Ernesto Che Guevara, i viaggi e i libri in mostra a Foggia

by Marilea Poppa

“La sua biblioteca era piena di ogni sorta di libri di avventura e di viaggi. Era possibile trovarvi Salgari, Stevenson, Jules Verne e Alexandre Dumas. Nella sua biblioteca abbondavano libri di viaggi e spedizioni in regioni sconosciute.”

Un estratto della mostra dedicata alla figura del celebre rivoluzionario latinoamericano Ernesto Che Guevara, inaugurata presso la Sala Consiliare di Palazzo Dogana a Foggia e visitabile fino al 7 gennaio 2020. Determinante, durante l’incontro inaugurale, la presenza di due figure femminili: l’artista Ana Maria Erra de Guevara, seconda moglie del padre del Che (Ernesto Guevara Lynch) e di sua sorella, Maria Victoria Guevara Erra, docente presso l’Università de La Havana.

Lo abbiamo conosciuto a cavallo tra gli anni 50’ e ’60 come leader della lotta irriducibile contro l’imperialismo durante la Rivoluzione Cubana, immortalato dallo scatto in bianco e nero, “Guerrillero Heroico”, del fotografo Alberto Korda, che racchiude perfettamente lo spirito lottatore del comandante, icona rimasta scolpita nell’immaginario culturale di intere generazioni.

L’immagine che si percepisce visitando la mostra fotografica a lui dedicata, ospitata nelle sale della Galleria d’Arte Moderna e Contemporanea di Palazzo Dogana, si allontana dal classico stereotipo legato alla sua figura, offrendone un’interpretazione insolita. A rivelare gli aspetti più intimi della personalità del “Che” sono state le testimonianze di due donne, Ana Maria Erra Guevara e Maria Victoria Erra Guevara.

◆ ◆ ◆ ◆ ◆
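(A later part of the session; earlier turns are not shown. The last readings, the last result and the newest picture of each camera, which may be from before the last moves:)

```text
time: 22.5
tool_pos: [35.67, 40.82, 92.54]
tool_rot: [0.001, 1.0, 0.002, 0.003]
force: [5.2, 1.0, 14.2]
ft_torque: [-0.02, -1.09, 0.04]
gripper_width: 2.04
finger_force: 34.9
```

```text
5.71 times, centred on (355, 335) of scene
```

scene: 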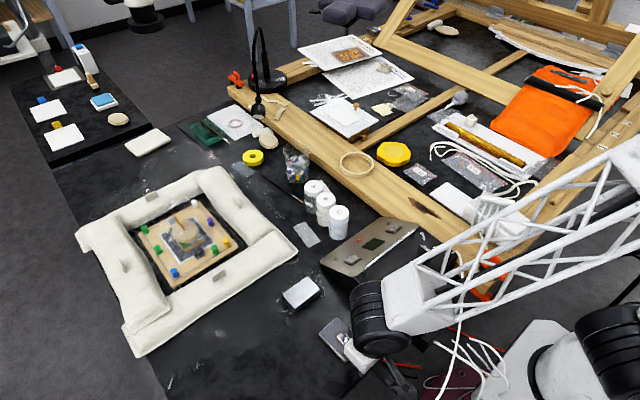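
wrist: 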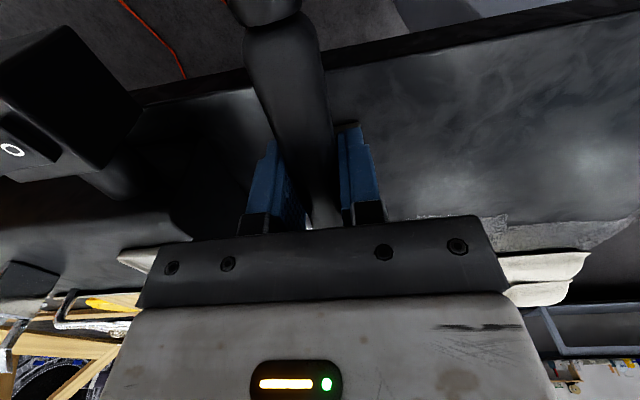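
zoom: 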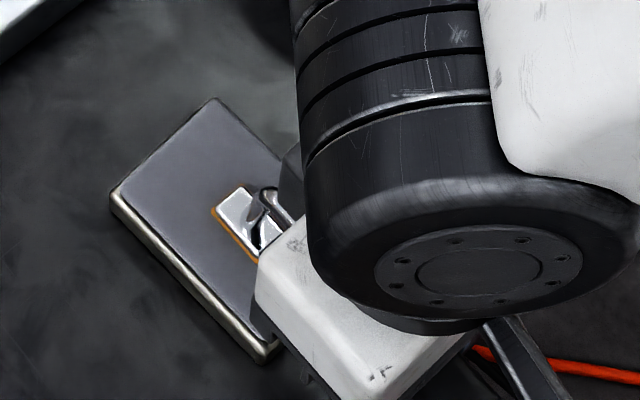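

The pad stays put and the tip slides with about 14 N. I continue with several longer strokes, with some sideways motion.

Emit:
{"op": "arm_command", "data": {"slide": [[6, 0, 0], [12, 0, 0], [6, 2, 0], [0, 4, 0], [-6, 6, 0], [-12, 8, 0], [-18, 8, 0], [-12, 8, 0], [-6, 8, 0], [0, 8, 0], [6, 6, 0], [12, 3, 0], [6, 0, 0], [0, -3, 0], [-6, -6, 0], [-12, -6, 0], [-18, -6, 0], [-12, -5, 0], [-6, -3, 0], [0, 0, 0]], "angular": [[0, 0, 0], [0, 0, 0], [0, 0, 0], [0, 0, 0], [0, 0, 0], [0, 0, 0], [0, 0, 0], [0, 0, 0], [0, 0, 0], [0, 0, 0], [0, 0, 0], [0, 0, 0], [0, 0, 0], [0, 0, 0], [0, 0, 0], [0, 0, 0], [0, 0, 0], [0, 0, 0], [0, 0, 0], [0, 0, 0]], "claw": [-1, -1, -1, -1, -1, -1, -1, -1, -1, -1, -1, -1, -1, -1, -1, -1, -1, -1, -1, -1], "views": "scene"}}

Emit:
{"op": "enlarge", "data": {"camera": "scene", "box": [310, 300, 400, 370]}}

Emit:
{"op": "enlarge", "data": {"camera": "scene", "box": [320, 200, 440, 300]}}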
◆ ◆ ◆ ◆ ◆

“Ernestito”, come lo chiamavano affettuosamente da bambino, era nato a Rosario (Argentina) in una famiglia ricca di valori, in cui la formazione era di centrale importanza.

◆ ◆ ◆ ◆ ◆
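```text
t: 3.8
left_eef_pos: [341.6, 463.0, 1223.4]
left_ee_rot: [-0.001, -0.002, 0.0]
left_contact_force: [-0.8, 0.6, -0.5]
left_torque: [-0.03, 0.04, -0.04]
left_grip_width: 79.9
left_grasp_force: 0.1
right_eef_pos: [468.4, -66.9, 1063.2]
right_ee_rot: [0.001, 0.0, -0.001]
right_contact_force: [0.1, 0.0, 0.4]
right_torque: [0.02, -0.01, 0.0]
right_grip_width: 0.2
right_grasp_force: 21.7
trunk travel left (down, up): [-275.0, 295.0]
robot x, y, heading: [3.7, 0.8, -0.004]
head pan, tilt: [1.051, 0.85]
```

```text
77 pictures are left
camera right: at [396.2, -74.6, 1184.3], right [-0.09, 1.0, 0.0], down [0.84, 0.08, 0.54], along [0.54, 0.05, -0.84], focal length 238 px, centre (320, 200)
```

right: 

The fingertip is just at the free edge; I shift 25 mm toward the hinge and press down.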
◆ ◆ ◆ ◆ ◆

A pochi mesi dalla nascita una patologia con violenti attacchi d’asma lo costrinse a restare a riposo senza poter frequentare assiduamente la scuola. “Incominciò in quel periodo la sua irrefrenabile passione per la lettura- racconta Ana Maria- sua madre gli aveva insegnato a leggere in compagnia dei suoi fratelli. Amava scrivere lettere indirizzate a sua zia Beatriz, punto di riferimento nella sua vita. In una di queste le confessava il bisogno di leggere i libri di Jules Vernes e di Emilio Salgari.”

Leggeva instancabilmente il Che, trovando nella lettura e nella scrittura un rifugio sicuro, una terapia, tanto da stilare una lista dei libri letti e una di quelli che avrebbe voluto leggere. Nel ’54, in Messico, scriveva: “He tenido mis momentos de abandono y de pesimismo. Cuando eso ocurre, como cosa transitoria de un día, yo lo soluciono con unos mates y un par de versos.” A lui bastavano pochi versi per aggirare i momenti bui e per ritrovare la serenità. Conosceva Neruda a memoria e conservava, sul suo comodino, le poesie di Baudelaire che leggeva in francese. Risalta, nei frammenti di vita fotografati, il valore riservato ai legami familiari suggellati da intense corrispondenze epistolari che stentavano ad interrompersi anche nei periodi di guerriglia. La laurea in medicina conseguita a Buenos Aires gli aveva consentito di arricchire ulteriormente la sua formazione e di alimentare la voglia di schierarsi dalle parte delle classi sociali marginali, prestando il suo aiuto.

“La mostra- precisa Maria Victoria Guevara Erra-  è stata ideata dal CELCHE (Centro de Estudios Latinoamericano Ernesto Che Guevara) e allestita tramite l’archivio paterno che conserva lettere, fotografie e scritti di Ernesto. L’obiettivo è quello di aiutare i giovani della città di Rosario, così come i ragazzi italiani, non soltanto a vivere in un ambiente più sano, ma anche a comprendere l’importanza della formazione sul modello del Che.”